AEGEAN AIRLINES <AEGEAN GA, OW>
Highlights from yesterday’s conference call: 1/ scheduled will continue to grow at regular pace (1.1m scheduled more, mainly in Athens) with a reduction in charter by 250k seats; 2/ ASK growth in schedule at c.7% yoy; 3/ hedging for fuel in 2024E at 50% (at 5% lower levels than current spot) with 50% hedged for USD/EUR at a bit over 1.1; 3/ compensation from Pratt & Whitney with regards to the GTF engine issue will be substantial and cover large part of the cost (but cannot be disclosed at this stage); minimum payout ratio of 40% is a reasonable assumption going forward.
We expect another strong year in 2024E for Aegean despite the challenges from the engine issues. Results and conference call feedback confirm our net profit estimates for 2024E (EUR 138m).
Market Comment // Despite the persistent risk-on mood across EU markets, the ASE benchmark index posted tepid gains for a second consecutive session on Wednesday, ending at 1,399 points (+0.29%). Turnover remained near recent elevated levels, totaling €176m by the close (vs. the 100-day MA of €136m). Kri Kri (+4.82%) and Sarantis (+4.19%) led the way for gainers, followed by Cenergy, Alpha Bank, Fourlis, Intralot, Terna Energy, AIA, Lamda Development and GEK Terna, all of which booked >1% gains. On the flipside, Austriacard (-2.04%) and Motor Oil (-1.95%) stood out among laggards, followed by Quest Holdings and Titan Cement, both on >1% losses. The market looks headed for a flat-to-positive opening today as the impetus from expected rate cuts in June continues to fuel investor sentiment.

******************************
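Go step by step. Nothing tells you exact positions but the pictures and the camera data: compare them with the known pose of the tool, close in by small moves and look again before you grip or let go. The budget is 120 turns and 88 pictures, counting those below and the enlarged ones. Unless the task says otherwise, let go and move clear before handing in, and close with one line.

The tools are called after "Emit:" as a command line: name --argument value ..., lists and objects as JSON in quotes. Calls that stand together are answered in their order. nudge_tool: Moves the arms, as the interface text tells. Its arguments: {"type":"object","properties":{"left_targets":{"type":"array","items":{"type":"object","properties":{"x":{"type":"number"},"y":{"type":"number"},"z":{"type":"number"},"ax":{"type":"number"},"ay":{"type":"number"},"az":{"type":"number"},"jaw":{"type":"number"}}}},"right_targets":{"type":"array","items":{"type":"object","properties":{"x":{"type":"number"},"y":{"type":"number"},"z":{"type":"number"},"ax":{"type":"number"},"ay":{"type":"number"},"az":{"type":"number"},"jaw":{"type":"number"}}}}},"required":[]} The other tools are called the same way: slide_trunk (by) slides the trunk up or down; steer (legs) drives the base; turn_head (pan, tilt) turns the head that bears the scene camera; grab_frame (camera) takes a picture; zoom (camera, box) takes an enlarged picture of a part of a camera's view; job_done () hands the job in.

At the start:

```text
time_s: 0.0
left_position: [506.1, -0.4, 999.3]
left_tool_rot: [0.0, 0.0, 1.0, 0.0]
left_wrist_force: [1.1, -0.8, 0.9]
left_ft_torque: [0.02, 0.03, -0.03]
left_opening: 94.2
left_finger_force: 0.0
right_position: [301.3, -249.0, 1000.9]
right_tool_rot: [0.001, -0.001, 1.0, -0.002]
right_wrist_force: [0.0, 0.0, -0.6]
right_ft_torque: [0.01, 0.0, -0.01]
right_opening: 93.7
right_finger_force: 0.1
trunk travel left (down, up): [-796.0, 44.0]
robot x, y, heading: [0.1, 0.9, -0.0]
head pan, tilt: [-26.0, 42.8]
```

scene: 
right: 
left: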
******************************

OPAP // Underlying profitability largely in sync with our forecasts, with FY23 adj. EBITDA at €744.9m (vs EEe €741m). Reported numbers weighed down by several one-offs, thus leading to net profit of €408m for FY23. Shareholder remuneration was much better than expected, with €0.6 final DPS and €0.25 capital return (adding up to c5% yield). Guidance for FY24e EBITDA €750-770m indicates 1-3.5%growth this year (with consensus at the high end).
Aegean // In the conference call yesterday, Aegean mgt echoed a positive message for FY24 given solid booking trends while pointing to c7% scheduled ASK growth. It also suggested that an agreement has been reached regarding the GTF engine issue for compensation of a substantial part of the additional costs, which is comforting as it seems that the grounding issues will last at least two years. Lastly mgt indicated that it aims for a sustainable 40% payout ratio.
Economy // Moody’s to provide its rating update on Greece tomorrow after market close. The agency is the only one still placing Greece in non-IG territory (Ba1 with stable outlook).
Entersoft // Olympia affiliate Verdalite has increased its stake to 33.6%, and as such, the consortium seems to control c87.3% of Entersoft’s share capital, thus being set to submit a mandatory tender offer.
Titan Cement // Audited FY 2023 results landed broadly in-line with the Group’s preliminary estimates. FY’23 Revenue settled at €2.55bn (+12% yoy), with EBITDA reaching €540mn (+63% yoy and +1% vs preliminary est.). Profitability step-up filtered through to net profit of €269mn (+145% yoy), or €3.6/per share, beating early the respective 2026e target. Mgmt proposed a dividend of €0.85/share (c24% payout ratio), implying a div yield of c3.3%. On the outlook, management painted a positive picture for FY’24 but remained conservative, opting not to provide guidance for FY’24 or update profitability targets.
FTSE-Piraeus // As a reminder, PB’s investability weighting change in the FTSE indices becomes effective from the start of trading on Monday 18th March (flow tomorrow). Following the divestment of HFSF from Piraeus Bank and the increase in the latter’s free float, PB’s investability weighting in the FTSE indices (FTSE All-World Index, FTSE Global Large Cap Index, the FTSE Emerging Index and the FTSE MPF All-World Index) will be increased to 81.4% from 54.4% previously.
IDEAL Holdings // Attica Department stores BoD decided the reduction of its share capital by 5m shares, returning c€2.5m to its shareholders, namely IDEAL Holdings, which holds 100% of Attica Department stores.